Hermann corp is considering an investment of $375 mil with expected after-tax cash inflows of $115 mil per year for 7 years and an after-tax salvage value of $50 mil in year 7. The required rate of return is 10 percent. Waht is the PI?
So profitability index is present value of cash inflows over investment. I can do this by hand, no problem, but it is time-consuming if its possible to use the calculator. So I enter N=7, I/Y=10, PMT=115, FV=50 and I CPT PV and get -700. However the answer SHOULD be -585 (at least in the sense that the sum of 115 for 7 years discounted back plus 50 discounted back 7 years is -585). What am I doing wrong here?
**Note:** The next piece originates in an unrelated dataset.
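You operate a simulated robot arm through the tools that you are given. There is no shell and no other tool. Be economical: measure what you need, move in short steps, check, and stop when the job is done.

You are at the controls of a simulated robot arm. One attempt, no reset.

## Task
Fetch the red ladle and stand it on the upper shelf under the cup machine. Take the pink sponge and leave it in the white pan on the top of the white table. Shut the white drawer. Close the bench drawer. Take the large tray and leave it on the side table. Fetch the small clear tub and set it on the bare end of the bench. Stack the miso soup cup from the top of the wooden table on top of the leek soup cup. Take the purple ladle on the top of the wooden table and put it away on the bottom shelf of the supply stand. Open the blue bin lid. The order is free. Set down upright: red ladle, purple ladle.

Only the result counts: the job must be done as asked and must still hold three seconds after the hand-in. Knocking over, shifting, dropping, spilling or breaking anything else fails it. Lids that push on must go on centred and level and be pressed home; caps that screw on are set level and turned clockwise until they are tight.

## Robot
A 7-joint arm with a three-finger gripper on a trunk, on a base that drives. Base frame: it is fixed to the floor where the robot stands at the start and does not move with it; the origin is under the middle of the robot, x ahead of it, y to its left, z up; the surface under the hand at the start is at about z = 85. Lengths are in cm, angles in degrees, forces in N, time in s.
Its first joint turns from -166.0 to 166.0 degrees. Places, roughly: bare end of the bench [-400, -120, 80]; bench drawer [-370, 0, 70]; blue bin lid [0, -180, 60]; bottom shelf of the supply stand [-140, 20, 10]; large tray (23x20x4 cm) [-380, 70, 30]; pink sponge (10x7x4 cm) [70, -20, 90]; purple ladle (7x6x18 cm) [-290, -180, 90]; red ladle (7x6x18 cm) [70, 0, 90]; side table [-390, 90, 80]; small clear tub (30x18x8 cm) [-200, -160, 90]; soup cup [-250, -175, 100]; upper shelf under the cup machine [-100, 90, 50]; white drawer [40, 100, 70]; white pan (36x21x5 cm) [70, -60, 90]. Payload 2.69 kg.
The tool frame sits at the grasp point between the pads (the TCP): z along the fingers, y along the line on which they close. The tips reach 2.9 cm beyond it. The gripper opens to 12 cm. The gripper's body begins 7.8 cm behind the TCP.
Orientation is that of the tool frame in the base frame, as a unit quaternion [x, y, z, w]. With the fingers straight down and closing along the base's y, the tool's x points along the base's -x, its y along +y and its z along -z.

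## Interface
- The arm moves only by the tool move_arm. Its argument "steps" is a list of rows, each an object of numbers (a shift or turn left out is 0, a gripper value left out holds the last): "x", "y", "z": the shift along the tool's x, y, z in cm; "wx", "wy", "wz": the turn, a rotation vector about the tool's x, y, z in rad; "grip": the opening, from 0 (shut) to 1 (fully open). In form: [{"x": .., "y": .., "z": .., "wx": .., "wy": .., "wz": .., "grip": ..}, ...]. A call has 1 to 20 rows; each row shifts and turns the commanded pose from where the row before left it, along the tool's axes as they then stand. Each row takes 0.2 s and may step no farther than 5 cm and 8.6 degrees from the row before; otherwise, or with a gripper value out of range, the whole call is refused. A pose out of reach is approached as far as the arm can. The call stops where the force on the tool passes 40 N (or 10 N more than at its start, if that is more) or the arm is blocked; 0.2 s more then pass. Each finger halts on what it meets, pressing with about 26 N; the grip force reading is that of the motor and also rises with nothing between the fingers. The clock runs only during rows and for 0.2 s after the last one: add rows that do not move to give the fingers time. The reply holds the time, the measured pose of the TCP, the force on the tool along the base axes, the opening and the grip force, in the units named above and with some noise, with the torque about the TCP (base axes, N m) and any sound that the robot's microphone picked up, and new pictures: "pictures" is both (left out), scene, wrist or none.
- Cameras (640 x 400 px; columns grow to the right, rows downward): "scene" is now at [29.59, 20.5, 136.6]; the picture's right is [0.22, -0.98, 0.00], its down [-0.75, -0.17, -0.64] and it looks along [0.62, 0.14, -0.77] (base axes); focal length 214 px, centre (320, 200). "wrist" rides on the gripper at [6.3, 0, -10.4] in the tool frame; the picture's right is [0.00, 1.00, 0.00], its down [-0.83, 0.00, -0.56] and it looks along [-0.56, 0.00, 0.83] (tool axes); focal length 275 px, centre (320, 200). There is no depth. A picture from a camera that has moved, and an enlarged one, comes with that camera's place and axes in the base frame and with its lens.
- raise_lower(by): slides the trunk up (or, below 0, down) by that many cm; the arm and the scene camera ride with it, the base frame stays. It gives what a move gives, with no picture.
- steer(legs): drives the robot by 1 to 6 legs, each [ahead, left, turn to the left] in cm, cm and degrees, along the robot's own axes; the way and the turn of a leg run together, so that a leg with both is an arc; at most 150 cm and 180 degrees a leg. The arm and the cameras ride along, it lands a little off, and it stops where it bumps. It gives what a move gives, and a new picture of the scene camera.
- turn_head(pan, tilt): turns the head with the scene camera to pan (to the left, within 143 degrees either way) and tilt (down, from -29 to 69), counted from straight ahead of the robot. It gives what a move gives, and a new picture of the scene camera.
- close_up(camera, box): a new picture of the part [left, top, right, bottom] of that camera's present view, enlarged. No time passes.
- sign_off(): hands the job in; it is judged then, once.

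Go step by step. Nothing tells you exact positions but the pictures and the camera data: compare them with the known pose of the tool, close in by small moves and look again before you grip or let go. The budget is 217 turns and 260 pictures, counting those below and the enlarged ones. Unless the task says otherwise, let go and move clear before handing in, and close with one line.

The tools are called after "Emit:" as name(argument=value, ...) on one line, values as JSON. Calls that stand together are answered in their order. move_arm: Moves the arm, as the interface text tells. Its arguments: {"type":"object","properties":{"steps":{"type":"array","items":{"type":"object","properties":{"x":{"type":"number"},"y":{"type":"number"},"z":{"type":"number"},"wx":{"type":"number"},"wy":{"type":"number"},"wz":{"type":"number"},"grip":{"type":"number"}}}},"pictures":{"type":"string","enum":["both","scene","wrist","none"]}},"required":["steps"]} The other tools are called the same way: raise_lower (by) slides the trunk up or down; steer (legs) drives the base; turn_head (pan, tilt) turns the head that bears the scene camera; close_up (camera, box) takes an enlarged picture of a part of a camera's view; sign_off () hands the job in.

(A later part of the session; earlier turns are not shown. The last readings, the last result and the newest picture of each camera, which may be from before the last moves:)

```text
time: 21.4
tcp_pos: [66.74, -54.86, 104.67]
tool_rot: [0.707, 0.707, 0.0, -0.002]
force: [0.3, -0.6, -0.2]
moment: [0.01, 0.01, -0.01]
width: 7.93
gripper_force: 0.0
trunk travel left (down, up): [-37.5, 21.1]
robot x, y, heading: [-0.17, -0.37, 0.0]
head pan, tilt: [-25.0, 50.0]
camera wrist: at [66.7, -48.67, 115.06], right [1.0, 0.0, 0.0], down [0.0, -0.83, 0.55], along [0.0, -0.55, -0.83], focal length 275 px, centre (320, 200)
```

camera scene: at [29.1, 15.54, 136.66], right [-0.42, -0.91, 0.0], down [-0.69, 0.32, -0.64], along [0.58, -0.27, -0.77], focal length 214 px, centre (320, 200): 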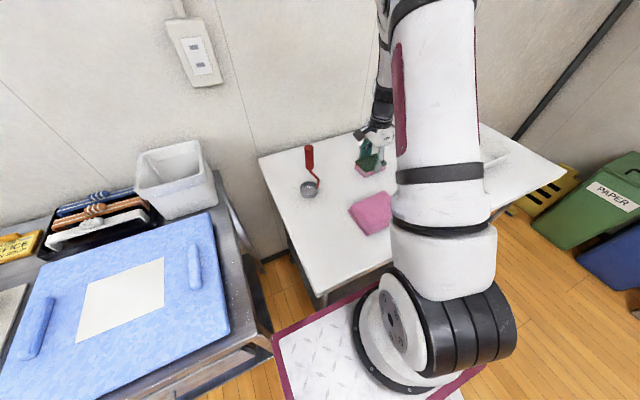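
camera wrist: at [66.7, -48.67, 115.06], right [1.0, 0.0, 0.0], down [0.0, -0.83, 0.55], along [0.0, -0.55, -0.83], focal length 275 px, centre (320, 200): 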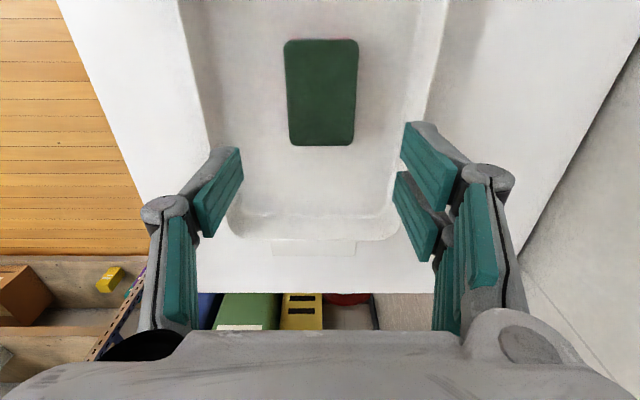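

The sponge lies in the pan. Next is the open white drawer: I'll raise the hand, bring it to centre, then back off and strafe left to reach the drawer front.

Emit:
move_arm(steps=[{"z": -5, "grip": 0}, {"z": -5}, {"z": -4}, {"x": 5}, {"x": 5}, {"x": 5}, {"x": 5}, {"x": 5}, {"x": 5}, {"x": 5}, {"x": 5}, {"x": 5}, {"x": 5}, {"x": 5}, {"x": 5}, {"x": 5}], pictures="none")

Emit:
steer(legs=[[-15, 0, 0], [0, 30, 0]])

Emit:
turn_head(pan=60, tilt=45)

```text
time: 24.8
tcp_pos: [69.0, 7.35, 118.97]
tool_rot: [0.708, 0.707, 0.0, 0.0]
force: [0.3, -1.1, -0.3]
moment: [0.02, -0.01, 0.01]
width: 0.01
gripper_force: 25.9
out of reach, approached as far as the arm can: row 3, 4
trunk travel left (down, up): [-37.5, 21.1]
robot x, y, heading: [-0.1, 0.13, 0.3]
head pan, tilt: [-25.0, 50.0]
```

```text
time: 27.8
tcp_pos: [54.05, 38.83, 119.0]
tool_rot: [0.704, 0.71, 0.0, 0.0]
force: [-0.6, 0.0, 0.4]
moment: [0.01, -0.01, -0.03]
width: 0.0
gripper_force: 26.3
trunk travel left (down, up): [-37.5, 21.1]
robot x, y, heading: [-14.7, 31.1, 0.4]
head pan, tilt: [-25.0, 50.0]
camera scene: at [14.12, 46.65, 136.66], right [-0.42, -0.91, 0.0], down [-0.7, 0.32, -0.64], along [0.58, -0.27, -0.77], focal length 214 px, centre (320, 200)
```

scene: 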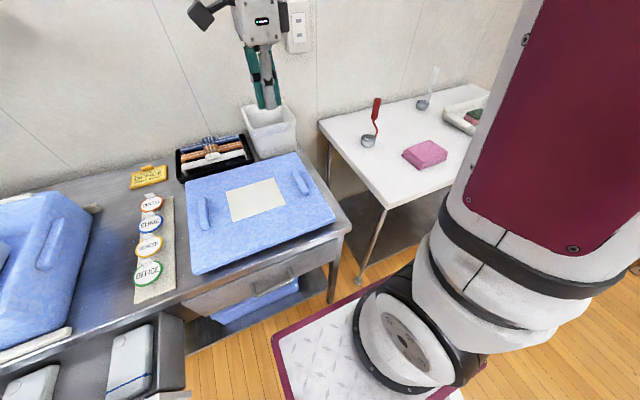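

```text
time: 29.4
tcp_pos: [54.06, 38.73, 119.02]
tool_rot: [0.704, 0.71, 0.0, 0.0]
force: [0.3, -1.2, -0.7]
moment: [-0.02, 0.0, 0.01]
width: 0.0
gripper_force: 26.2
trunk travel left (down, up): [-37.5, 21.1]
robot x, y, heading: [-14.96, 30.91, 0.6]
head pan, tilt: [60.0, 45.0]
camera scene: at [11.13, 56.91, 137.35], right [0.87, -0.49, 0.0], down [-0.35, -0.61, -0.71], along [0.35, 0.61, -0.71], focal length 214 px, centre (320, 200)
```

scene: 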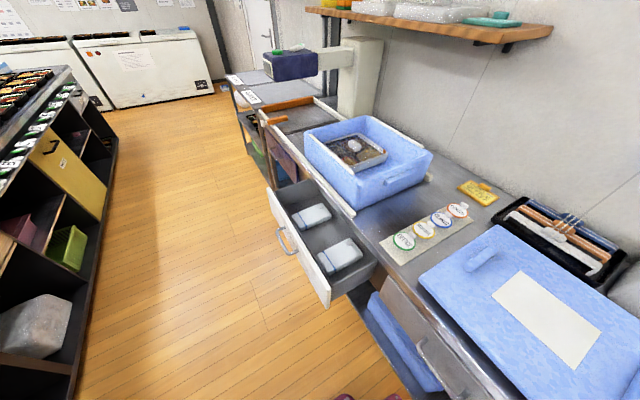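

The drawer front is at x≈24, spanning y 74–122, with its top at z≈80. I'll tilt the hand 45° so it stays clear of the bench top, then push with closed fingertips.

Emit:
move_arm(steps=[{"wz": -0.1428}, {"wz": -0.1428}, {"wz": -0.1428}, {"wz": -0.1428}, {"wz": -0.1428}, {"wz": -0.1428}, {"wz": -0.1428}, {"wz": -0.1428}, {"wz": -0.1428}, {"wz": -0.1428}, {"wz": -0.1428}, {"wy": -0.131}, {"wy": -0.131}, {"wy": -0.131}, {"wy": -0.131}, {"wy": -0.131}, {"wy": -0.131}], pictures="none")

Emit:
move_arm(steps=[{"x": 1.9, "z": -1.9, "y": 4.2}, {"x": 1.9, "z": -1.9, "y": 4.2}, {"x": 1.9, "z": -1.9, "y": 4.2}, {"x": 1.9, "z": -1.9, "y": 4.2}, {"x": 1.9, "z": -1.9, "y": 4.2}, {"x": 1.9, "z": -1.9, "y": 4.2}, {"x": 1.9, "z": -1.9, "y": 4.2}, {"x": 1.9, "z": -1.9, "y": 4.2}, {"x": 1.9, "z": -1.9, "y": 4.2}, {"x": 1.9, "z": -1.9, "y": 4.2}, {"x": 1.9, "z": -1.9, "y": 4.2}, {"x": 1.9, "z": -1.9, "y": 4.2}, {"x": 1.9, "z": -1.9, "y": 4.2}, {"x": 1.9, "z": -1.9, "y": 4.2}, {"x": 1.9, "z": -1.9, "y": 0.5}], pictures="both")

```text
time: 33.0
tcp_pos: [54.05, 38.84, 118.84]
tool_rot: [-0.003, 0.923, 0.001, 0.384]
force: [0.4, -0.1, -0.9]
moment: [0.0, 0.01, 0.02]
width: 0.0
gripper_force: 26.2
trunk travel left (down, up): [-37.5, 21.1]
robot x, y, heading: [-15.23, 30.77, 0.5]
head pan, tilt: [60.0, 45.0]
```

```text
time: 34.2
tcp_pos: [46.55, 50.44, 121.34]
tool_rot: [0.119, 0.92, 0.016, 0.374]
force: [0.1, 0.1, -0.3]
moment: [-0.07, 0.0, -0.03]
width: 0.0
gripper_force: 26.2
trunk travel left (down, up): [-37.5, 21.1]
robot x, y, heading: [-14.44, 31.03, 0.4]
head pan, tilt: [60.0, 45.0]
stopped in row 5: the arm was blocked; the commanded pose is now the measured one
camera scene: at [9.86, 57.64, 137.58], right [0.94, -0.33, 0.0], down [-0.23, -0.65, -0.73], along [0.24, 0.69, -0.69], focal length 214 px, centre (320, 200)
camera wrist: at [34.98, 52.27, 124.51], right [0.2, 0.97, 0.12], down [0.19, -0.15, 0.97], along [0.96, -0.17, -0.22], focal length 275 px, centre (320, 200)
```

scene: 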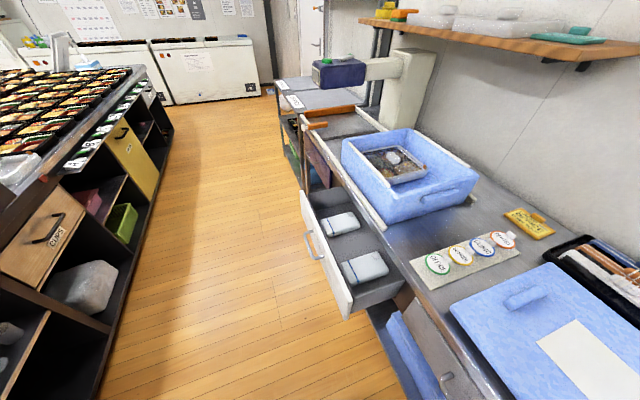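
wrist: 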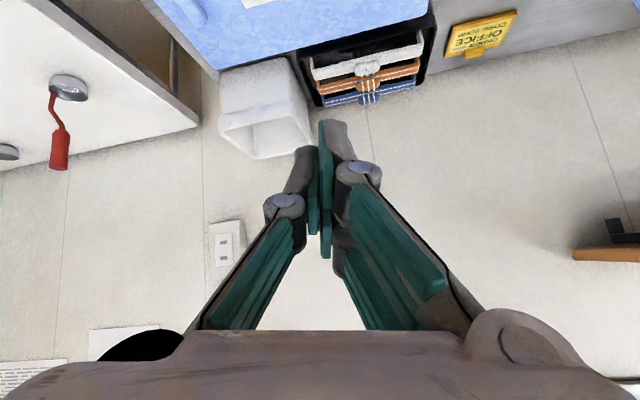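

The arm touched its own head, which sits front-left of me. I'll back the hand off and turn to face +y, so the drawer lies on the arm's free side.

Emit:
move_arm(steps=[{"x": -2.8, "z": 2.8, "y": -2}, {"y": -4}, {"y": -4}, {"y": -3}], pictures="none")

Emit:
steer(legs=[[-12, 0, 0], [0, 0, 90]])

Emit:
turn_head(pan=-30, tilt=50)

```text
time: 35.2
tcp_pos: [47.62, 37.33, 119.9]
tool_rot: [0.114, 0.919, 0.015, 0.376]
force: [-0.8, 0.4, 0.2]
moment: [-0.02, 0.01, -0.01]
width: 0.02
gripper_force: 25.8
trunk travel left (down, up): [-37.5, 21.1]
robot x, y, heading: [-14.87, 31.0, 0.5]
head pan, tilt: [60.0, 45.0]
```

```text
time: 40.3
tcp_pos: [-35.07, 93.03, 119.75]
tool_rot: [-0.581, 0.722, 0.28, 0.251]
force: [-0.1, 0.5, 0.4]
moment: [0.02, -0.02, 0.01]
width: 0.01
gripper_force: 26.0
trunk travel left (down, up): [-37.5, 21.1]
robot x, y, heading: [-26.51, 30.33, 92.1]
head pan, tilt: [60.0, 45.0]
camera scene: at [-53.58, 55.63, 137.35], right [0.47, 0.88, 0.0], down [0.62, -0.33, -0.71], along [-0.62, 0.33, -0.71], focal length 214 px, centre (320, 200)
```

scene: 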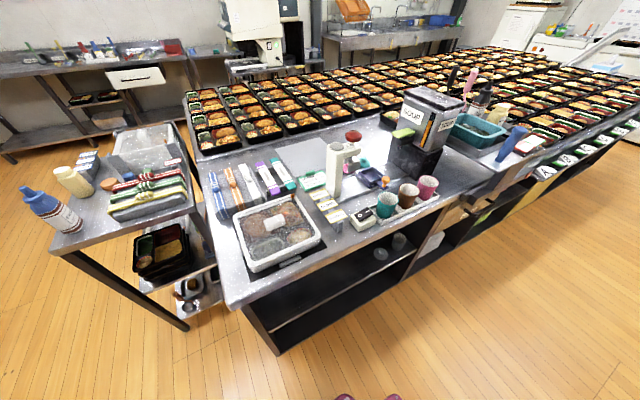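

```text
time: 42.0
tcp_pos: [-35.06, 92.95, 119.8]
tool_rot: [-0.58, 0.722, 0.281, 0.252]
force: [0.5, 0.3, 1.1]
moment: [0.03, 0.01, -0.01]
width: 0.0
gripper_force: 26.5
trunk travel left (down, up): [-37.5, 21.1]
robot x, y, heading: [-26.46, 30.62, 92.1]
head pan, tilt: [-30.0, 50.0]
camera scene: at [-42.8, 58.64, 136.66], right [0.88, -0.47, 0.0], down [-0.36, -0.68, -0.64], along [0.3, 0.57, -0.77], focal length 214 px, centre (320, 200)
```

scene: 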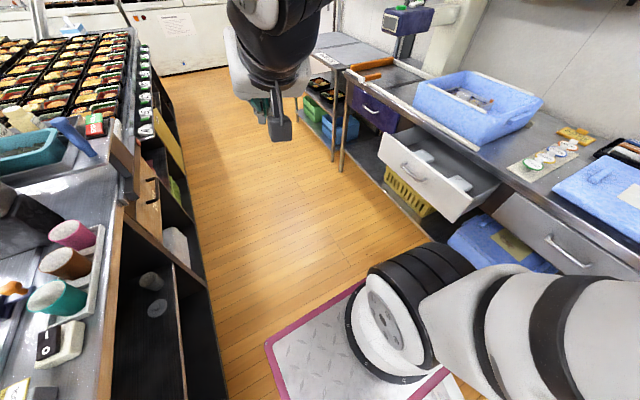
Yup, my P/Y was set to 2. What is P/Y and C/Y? I leant this calculator to a colleague who must have changed it because I’ve never used that function before. Too bad there is no key to return all values to some default value (clr tvm didnt change P/Y)
Obviously. I suppose my question was what the difference was from, say, assuming 10 periods (N=10) for 5 years with payments made twice per year. I suppose the P/Y and C/Y variables are necessary only when the number of compounding periods doesn’t match the number of payments? So then I assume that P/Y and C/Y assume evenly spaced payments or compounding periods? For example, if you receive payments from an annuity in Jan and Feb but compounding is monthly then you would need to do that by hand? I’m just trying to understand the caveats.
For your 5 year example with 2 payments/year, P/Y=2. If your interest rate is x% nominal semi-annual, then C/Y=2 as well. However, if the interest rate is stated with another compounding frequency (e.g. quarterly,monthly, weekly), all you have to do is set C/Y to reflect it (4, 12, 52, respectively). P/Y and C/Y don’t have to be equal: the default Canadian mortgage is monthly pay with semi-annual compounding, leading to P/Y=12 and C/Y=2.
The wording of the problem will give you a good idea how to set P/Y and C/Y. For the Hermann example, they tell you the payment is 115 million per year, so P/Y=1 and C/Y=1; for a coupon-paying corporate bond, you would set P/Y=2 and the calculator would automatically set C/Y=2.
And it’s always a good idea to check P/Y and C/Y first before starting a TVM problem…
Cool. So if I set P/Y to 2 and C/Y to 2 for a corporate bond with a 5 year maturity then N=5, right? What I’ve been doing is setting N to the number of compounding/payment periods (if they were equal, otherwise I was calculating by hand, which is more time-consuming so thanks for the tip).
You have a choice of 2 methods for entering N: for your example, you could plug in 10 straight away for N, or you could enter 5, 2nd, N, which would multiply the 5 years by P/Y for you, then N again to register the 10.